**Exercise details**
Give the lines of the material verbatim, from the first line to the line with "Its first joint", including both.

**Data**
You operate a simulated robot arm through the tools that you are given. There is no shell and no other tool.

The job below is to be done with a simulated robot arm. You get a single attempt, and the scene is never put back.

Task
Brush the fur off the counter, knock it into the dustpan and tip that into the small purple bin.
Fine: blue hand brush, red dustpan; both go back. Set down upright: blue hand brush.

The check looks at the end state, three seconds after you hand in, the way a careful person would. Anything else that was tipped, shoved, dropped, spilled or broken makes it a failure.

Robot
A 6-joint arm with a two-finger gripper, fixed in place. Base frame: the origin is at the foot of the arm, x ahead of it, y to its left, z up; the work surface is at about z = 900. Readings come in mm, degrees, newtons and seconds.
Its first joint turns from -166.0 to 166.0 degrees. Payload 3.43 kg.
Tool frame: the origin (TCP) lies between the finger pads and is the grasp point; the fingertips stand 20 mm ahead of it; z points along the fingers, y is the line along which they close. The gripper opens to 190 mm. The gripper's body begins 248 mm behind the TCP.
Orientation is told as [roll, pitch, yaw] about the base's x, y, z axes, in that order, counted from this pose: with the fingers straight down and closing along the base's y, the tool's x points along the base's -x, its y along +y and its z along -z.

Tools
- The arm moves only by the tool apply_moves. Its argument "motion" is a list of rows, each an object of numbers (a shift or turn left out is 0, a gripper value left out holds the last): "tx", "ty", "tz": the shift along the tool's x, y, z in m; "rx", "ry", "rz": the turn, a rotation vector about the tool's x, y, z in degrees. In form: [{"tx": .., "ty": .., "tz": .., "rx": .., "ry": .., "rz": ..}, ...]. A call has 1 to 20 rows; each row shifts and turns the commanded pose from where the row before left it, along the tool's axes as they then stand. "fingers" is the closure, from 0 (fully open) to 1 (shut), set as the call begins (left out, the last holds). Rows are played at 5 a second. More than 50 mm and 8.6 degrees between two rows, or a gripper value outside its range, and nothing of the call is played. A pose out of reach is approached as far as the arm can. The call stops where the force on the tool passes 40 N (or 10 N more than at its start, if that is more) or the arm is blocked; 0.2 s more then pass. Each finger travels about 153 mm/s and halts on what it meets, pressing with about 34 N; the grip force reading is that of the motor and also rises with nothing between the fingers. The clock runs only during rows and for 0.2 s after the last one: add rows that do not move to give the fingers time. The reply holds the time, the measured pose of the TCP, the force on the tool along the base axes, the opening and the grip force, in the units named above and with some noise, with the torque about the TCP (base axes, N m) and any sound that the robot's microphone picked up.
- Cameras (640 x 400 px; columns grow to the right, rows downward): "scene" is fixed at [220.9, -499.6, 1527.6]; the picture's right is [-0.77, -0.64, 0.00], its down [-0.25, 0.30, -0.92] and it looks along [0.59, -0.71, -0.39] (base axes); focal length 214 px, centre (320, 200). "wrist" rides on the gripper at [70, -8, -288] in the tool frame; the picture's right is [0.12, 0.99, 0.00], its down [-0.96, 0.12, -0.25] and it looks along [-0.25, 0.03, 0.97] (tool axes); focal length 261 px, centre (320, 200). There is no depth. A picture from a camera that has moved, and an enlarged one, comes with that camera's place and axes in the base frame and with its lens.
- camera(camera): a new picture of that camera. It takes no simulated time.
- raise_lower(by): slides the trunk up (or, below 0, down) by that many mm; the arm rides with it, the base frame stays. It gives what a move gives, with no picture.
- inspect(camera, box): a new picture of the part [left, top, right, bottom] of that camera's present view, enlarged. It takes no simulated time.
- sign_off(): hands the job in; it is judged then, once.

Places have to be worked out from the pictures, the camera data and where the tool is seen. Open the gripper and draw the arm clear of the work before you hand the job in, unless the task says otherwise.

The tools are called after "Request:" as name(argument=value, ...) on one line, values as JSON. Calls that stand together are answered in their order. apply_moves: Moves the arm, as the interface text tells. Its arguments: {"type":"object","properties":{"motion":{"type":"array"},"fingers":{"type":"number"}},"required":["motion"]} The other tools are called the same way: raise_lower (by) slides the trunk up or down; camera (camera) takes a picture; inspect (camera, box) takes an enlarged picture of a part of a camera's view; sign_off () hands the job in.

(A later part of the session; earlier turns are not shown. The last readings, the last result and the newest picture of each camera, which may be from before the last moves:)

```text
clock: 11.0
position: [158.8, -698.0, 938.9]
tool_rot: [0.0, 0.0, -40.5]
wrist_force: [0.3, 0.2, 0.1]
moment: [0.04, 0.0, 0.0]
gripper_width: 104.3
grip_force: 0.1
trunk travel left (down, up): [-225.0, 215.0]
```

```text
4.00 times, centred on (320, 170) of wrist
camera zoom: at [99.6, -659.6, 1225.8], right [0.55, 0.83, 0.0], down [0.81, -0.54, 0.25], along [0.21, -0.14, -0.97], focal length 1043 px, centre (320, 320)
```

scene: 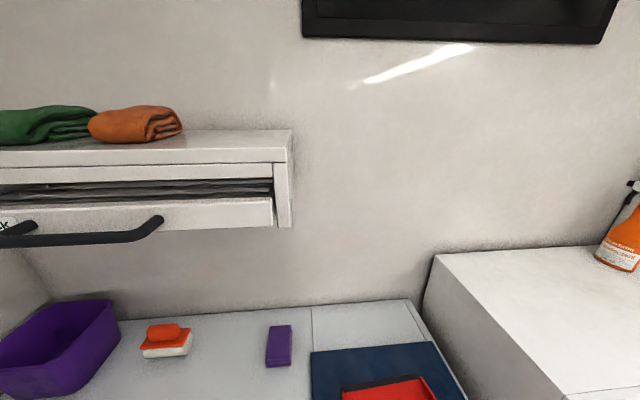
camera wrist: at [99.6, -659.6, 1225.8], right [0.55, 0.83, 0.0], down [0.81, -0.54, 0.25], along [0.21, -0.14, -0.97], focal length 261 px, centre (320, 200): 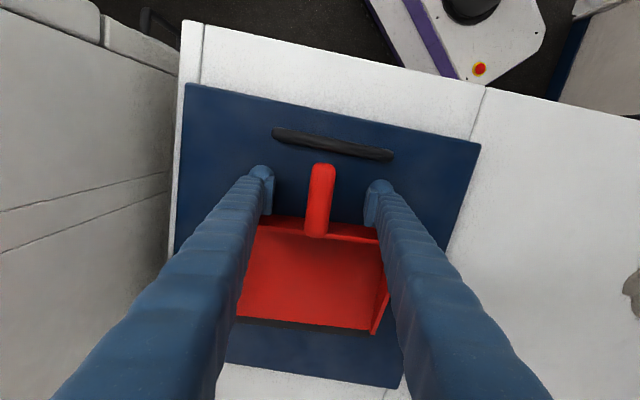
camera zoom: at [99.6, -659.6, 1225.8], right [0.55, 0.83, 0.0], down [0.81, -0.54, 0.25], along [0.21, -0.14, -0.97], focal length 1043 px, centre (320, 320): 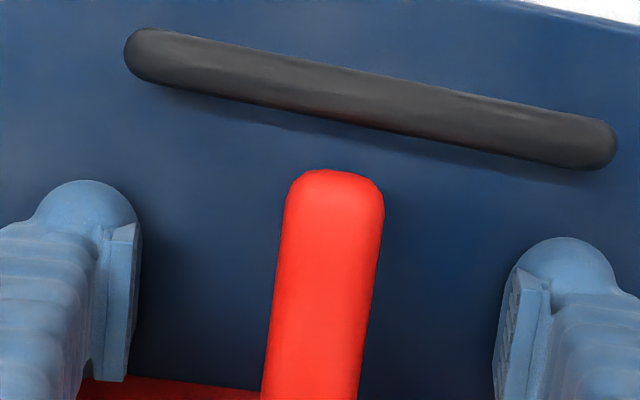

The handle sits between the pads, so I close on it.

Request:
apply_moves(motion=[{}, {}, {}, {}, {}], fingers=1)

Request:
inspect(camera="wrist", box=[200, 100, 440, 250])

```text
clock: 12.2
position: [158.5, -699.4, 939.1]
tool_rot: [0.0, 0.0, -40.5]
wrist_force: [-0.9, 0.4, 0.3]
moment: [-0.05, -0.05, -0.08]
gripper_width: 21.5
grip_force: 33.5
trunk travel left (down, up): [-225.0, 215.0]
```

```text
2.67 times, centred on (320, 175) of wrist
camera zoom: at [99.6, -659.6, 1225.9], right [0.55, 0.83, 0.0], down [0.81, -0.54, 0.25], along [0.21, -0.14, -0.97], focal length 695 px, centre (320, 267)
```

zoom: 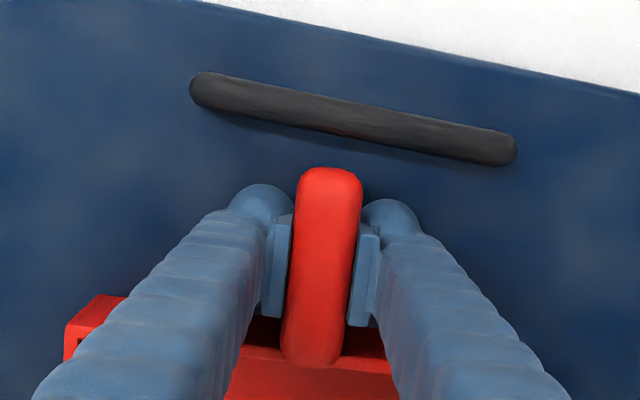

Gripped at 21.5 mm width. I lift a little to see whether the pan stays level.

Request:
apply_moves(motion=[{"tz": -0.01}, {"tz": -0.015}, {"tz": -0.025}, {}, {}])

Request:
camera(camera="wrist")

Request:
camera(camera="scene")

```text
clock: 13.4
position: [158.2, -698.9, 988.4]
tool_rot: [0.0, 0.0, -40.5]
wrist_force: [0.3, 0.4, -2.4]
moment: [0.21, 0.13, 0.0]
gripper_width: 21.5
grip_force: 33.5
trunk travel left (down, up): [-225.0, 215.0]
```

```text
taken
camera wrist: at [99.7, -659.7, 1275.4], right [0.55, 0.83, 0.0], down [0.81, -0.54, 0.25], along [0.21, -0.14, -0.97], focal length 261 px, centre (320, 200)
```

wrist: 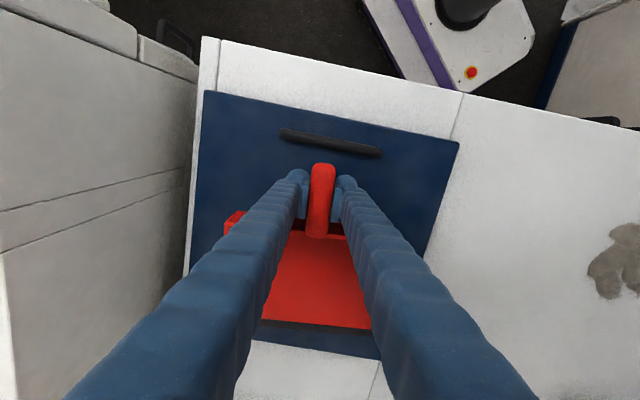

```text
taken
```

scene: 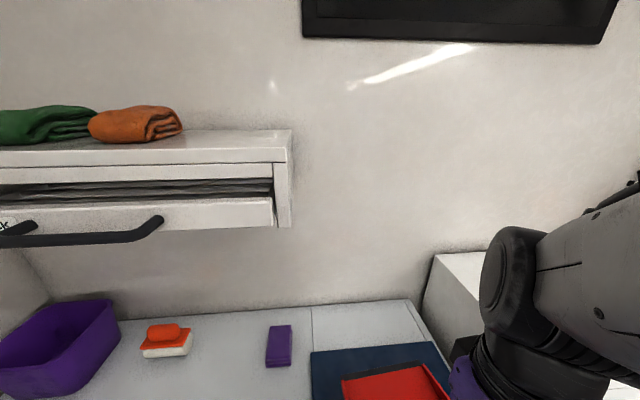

**Problem solution**
You operate a simulated robot arm through the tools that you are given. There is no shell and no other tool.

The job below is to be done with a simulated robot arm. You get a single attempt, and the scene is never put back.

Task
Brush the fur off the counter, knock it into the dustpan and tip that into the small purple bin.
Fine: blue hand brush, red dustpan; both go back. Set down upright: blue hand brush.

The check looks at the end state, three seconds after you hand in, the way a careful person would. Anything else that was tipped, shoved, dropped, spilled or broken makes it a failure.

Robot
A 6-joint arm with a two-finger gripper, fixed in place. Base frame: the origin is at the foot of the arm, x ahead of it, y to its left, z up; the work surface is at about z = 900. Readings come in mm, degrees, newtons and seconds.
Its first joint turns from -166.0 to 166.0 degrees. Payload 3.43 kg.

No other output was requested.